| Short task |
Render the following material again verbatim, leaving nothing out.
[Information shown start]
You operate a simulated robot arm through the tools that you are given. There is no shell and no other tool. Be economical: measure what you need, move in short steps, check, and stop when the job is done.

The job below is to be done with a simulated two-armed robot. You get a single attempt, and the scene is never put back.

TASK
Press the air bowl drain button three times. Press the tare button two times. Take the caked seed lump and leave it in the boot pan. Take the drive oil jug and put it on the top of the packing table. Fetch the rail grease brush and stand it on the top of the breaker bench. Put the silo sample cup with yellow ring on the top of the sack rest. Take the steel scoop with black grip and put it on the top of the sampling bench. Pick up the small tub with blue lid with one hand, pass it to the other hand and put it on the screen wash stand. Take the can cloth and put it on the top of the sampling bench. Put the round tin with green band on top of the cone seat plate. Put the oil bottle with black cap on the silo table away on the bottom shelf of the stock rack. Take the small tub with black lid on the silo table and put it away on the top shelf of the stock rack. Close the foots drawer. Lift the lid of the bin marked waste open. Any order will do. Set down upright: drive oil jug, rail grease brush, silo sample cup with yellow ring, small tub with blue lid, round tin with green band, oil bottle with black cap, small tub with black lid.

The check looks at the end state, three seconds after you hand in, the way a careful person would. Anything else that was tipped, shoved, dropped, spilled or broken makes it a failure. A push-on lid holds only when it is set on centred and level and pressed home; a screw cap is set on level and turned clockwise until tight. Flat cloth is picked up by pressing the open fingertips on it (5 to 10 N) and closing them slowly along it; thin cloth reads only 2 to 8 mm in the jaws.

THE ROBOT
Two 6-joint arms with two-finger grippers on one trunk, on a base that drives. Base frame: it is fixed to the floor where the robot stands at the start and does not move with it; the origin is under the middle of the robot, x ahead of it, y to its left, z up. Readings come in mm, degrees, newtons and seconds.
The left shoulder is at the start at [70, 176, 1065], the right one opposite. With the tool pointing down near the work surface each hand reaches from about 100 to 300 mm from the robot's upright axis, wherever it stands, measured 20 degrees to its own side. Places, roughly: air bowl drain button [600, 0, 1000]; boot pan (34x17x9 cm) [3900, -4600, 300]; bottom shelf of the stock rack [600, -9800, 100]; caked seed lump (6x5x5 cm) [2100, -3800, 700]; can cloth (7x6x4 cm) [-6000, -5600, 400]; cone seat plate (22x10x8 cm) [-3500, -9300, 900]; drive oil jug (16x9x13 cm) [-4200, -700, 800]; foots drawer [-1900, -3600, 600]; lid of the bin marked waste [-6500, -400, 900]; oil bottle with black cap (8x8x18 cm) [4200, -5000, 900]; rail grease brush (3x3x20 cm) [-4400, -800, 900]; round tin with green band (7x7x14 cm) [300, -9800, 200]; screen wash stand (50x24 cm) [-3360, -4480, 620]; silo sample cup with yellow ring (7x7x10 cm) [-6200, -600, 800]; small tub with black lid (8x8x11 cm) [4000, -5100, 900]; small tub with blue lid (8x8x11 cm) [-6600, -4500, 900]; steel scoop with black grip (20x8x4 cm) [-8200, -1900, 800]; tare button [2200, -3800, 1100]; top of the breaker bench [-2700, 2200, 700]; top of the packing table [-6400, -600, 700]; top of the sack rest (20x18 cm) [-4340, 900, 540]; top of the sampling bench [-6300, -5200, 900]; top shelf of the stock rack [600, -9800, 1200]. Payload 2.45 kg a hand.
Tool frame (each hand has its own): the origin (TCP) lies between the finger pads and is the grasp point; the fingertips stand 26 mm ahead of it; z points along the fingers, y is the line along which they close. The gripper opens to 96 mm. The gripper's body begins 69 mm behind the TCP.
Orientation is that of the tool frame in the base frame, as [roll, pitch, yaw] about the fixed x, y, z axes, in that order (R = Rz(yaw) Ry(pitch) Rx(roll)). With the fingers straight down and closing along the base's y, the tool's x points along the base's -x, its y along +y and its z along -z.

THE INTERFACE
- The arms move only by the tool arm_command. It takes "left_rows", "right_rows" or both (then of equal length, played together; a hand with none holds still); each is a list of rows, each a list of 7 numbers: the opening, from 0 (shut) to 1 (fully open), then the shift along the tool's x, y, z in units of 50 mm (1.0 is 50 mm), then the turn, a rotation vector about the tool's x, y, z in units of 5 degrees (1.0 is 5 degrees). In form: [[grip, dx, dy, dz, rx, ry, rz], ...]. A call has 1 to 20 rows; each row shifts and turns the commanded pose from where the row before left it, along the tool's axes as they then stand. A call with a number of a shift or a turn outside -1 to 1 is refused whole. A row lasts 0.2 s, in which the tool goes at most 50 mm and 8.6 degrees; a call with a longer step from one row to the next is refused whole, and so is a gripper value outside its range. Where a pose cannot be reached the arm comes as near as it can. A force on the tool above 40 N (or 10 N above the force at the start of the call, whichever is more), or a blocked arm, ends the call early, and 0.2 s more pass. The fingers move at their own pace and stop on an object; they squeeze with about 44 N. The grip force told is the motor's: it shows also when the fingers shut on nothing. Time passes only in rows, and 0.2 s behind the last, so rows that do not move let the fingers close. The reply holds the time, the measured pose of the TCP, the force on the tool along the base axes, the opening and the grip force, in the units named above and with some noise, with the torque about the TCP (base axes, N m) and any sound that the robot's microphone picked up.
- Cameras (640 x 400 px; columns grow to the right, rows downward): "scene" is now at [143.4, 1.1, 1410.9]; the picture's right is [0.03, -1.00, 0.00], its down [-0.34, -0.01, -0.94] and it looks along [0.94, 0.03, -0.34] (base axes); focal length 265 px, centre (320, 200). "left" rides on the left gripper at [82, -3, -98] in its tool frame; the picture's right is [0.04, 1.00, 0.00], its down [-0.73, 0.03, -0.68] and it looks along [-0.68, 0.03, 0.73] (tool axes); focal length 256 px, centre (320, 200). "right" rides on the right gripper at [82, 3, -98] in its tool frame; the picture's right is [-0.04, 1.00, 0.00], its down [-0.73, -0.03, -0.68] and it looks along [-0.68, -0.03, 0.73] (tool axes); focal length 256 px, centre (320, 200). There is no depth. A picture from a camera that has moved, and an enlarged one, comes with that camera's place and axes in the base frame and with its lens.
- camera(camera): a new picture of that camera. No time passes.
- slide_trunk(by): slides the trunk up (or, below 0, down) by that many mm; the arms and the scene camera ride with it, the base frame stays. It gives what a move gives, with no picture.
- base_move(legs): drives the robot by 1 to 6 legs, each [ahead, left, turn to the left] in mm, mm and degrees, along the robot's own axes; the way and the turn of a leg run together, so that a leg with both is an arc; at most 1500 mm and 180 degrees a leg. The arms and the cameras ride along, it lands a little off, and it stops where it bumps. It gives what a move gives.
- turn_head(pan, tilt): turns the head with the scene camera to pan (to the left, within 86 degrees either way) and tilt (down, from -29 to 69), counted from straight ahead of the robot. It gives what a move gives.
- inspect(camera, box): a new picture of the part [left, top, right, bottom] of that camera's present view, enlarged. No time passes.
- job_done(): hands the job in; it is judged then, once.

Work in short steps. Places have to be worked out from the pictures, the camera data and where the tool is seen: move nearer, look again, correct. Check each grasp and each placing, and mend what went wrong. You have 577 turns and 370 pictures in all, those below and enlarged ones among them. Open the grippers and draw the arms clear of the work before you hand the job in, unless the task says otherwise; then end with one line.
[Information shown end]
| Solution for this task |
You operate a simulated robot arm through the tools that you are given. There is no shell and no other tool. Be economical: measure what you need, move in short steps, check, and stop when the job is done.

The job below is to be done with a simulated two-armed robot. You get a single attempt, and the scene is never put back.

TASK
Press the air bowl drain button three times. Press the tare button two times. Take the caked seed lump and leave it in the boot pan. Take the drive oil jug and put it on the top of the packing table. Fetch the rail grease brush and stand it on the top of the breaker bench. Put the silo sample cup with yellow ring on the top of the sack rest. Take the steel scoop with black grip and put it on the top of the sampling bench. Pick up the small tub with blue lid with one hand, pass it to the other hand and put it on the screen wash stand. Take the can cloth and put it on the top of the sampling bench. Put the round tin with green band on top of the cone seat plate. Put the oil bottle with black cap on the silo table away on the bottom shelf of the stock rack. Take the small tub with black lid on the silo table and put it away on the top shelf of the stock rack. Close the foots drawer. Lift the lid of the bin marked waste open. Any order will do. Set down upright: drive oil jug, rail grease brush, silo sample cup with yellow ring, small tub with blue lid, round tin with green band, oil bottle with black cap, small tub with black lid.

The check looks at the end state, three seconds after you hand in, the way a careful person would. Anything else that was tipped, shoved, dropped, spilled or broken makes it a failure. A push-on lid holds only when it is set on centred and level and pressed home; a screw cap is set on level and turned clockwise until tight. Flat cloth is picked up by pressing the open fingertips on it (5 to 10 N) and closing them slowly along it; thin cloth reads only 2 to 8 mm in the jaws.

THE ROBOT
Two 6-joint arms with two-finger grippers on one trunk, on a base that drives. Base frame: it is fixed to the floor where the robot stands at the start and does not move with it; the origin is under the middle of the robot, x ahead of it, y to its left, z up. Readings come in mm, degrees, newtons and seconds.
The left shoulder is at the start at [70, 176, 1065], the right one opposite. With the tool pointing down near the work surface each hand reaches from about 100 to 300 mm from the robot's upright axis, wherever it stands, measured 20 degrees to its own side. Places, roughly: air bowl drain button [600, 0, 1000]; boot pan (34x17x9 cm) [3900, -4600, 300]; bottom shelf of the stock rack [600, -9800, 100]; caked seed lump (6x5x5 cm) [2100, -3800, 700]; can cloth (7x6x4 cm) [-6000, -5600, 400]; cone seat plate (22x10x8 cm) [-3500, -9300, 900]; drive oil jug (16x9x13 cm) [-4200, -700, 800]; foots drawer [-1900, -3600, 600]; lid of the bin marked waste [-6500, -400, 900]; oil bottle with black cap (8x8x18 cm) [4200, -5000, 900]; rail grease brush (3x3x20 cm) [-4400, -800, 900]; round tin with green band (7x7x14 cm) [300, -9800, 200]; screen wash stand (50x24 cm) [-3360, -4480, 620]; silo sample cup with yellow ring (7x7x10 cm) [-6200, -600, 800]; small tub with black lid (8x8x11 cm) [4000, -5100, 900]; small tub with blue lid (8x8x11 cm) [-6600, -4500, 900]; steel scoop with black grip (20x8x4 cm) [-8200, -1900, 800]; tare button [2200, -3800, 1100]; top of the breaker bench [-2700, 2200, 700]; top of the packing table [-6400, -600, 700]; top of the sack rest (20x18 cm) [-4340, 900, 540]; top of the sampling bench [-6300, -5200, 900]; top shelf of the stock rack [600, -9800, 1200]. Payload 2.45 kg a hand.
Tool frame (each hand has its own): the origin (TCP) lies between the finger pads and is the grasp point; the fingertips stand 26 mm ahead of it; z points along the fingers, y is the line along which they close. The gripper opens to 96 mm. The gripper's body begins 69 mm behind the TCP.
Orientation is that of the tool frame in the base frame, as [roll, pitch, yaw] about the fixed x, y, z axes, in that order (R = Rz(yaw) Ry(pitch) Rx(roll)). With the fingers straight down and closing along the base's y, the tool's x points along the base's -x, its y along +y and its z along -z.

THE INTERFACE
- The arms move only by the tool arm_command. It takes "left_rows", "right_rows" or both (then of equal length, played together; a hand with none holds still); each is a list of rows, each a list of 7 numbers: the opening, from 0 (shut) to 1 (fully open), then the shift along the tool's x, y, z in units of 50 mm (1.0 is 50 mm), then the turn, a rotation vector about the tool's x, y, z in units of 5 degrees (1.0 is 5 degrees). In form: [[grip, dx, dy, dz, rx, ry, rz], ...]. A call has 1 to 20 rows; each row shifts and turns the commanded pose from where the row before left it, along the tool's axes as they then stand. A call with a number of a shift or a turn outside -1 to 1 is refused whole. A row lasts 0.2 s, in which the tool goes at most 50 mm and 8.6 degrees; a call with a longer step from one row to the next is refused whole, and so is a gripper value outside its range. Where a pose cannot be reached the arm comes as near as it can. A force on the tool above 40 N (or 10 N above the force at the start of the call, whichever is more), or a blocked arm, ends the call early, and 0.2 s more pass. The fingers move at their own pace and stop on an object; they squeeze with about 44 N. The grip force told is the motor's: it shows also when the fingers shut on nothing. Time passes only in rows, and 0.2 s behind the last, so rows that do not move let the fingers close. The reply holds the time, the measured pose of the TCP, the force on the tool along the base axes, the opening and the grip force, in the units named above and with some noise, with the torque about the TCP (base axes, N m) and any sound that the robot's microphone picked up.
- Cameras (640 x 400 px; columns grow to the right, rows downward): "scene" is now at [143.4, 1.1, 1410.9]; the picture's right is [0.03, -1.00, 0.00], its down [-0.34, -0.01, -0.94] and it looks along [0.94, 0.03, -0.34] (base axes); focal length 265 px, centre (320, 200). "left" rides on the left gripper at [82, -3, -98] in its tool frame; the picture's right is [0.04, 1.00, 0.00], its down [-0.73, 0.03, -0.68] and it looks along [-0.68, 0.03, 0.73] (tool axes); focal length 256 px, centre (320, 200). "right" rides on the right gripper at [82, 3, -98] in its tool frame; the picture's right is [-0.04, 1.00, 0.00], its down [-0.73, -0.03, -0.68] and it looks along [-0.68, -0.03, 0.73] (tool axes); focal length 256 px, centre (320, 200). There is no depth. A picture from a camera that has moved, and an enlarged one, comes with that camera's place and axes in the base frame and with its lens.
- camera(camera): a new picture of that camera. No time passes.
- slide_trunk(by): slides the trunk up (or, below 0, down) by that many mm; the arms and the scene camera ride with it, the base frame stays. It gives what a move gives, with no picture.
- base_move(legs): drives the robot by 1 to 6 legs, each [ahead, left, turn to the left] in mm, mm and degrees, along the robot's own axes; the way and the turn of a leg run together, so that a leg with both is an arc; at most 1500 mm and 180 degrees a leg. The arms and the cameras ride along, it lands a little off, and it stops where it bumps. It gives what a move gives.
- turn_head(pan, tilt): turns the head with the scene camera to pan (to the left, within 86 degrees either way) and tilt (down, from -29 to 69), counted from straight ahead of the robot. It gives what a move gives.
- inspect(camera, box): a new picture of the part [left, top, right, bottom] of that camera's present view, enlarged. No time passes.
- job_done(): hands the job in; it is judged then, once.

Work in short steps. Places have to be worked out from the pictures, the camera data and where the tool is seen: move nearer, look again, correct. Check each grasp and each placing, and mend what went wrong. You have 577 turns and 370 pictures in all, those below and enlarged ones among them. Open the grippers and draw the arms clear of the work before you hand the job in, unless the task says otherwise; then end with one line.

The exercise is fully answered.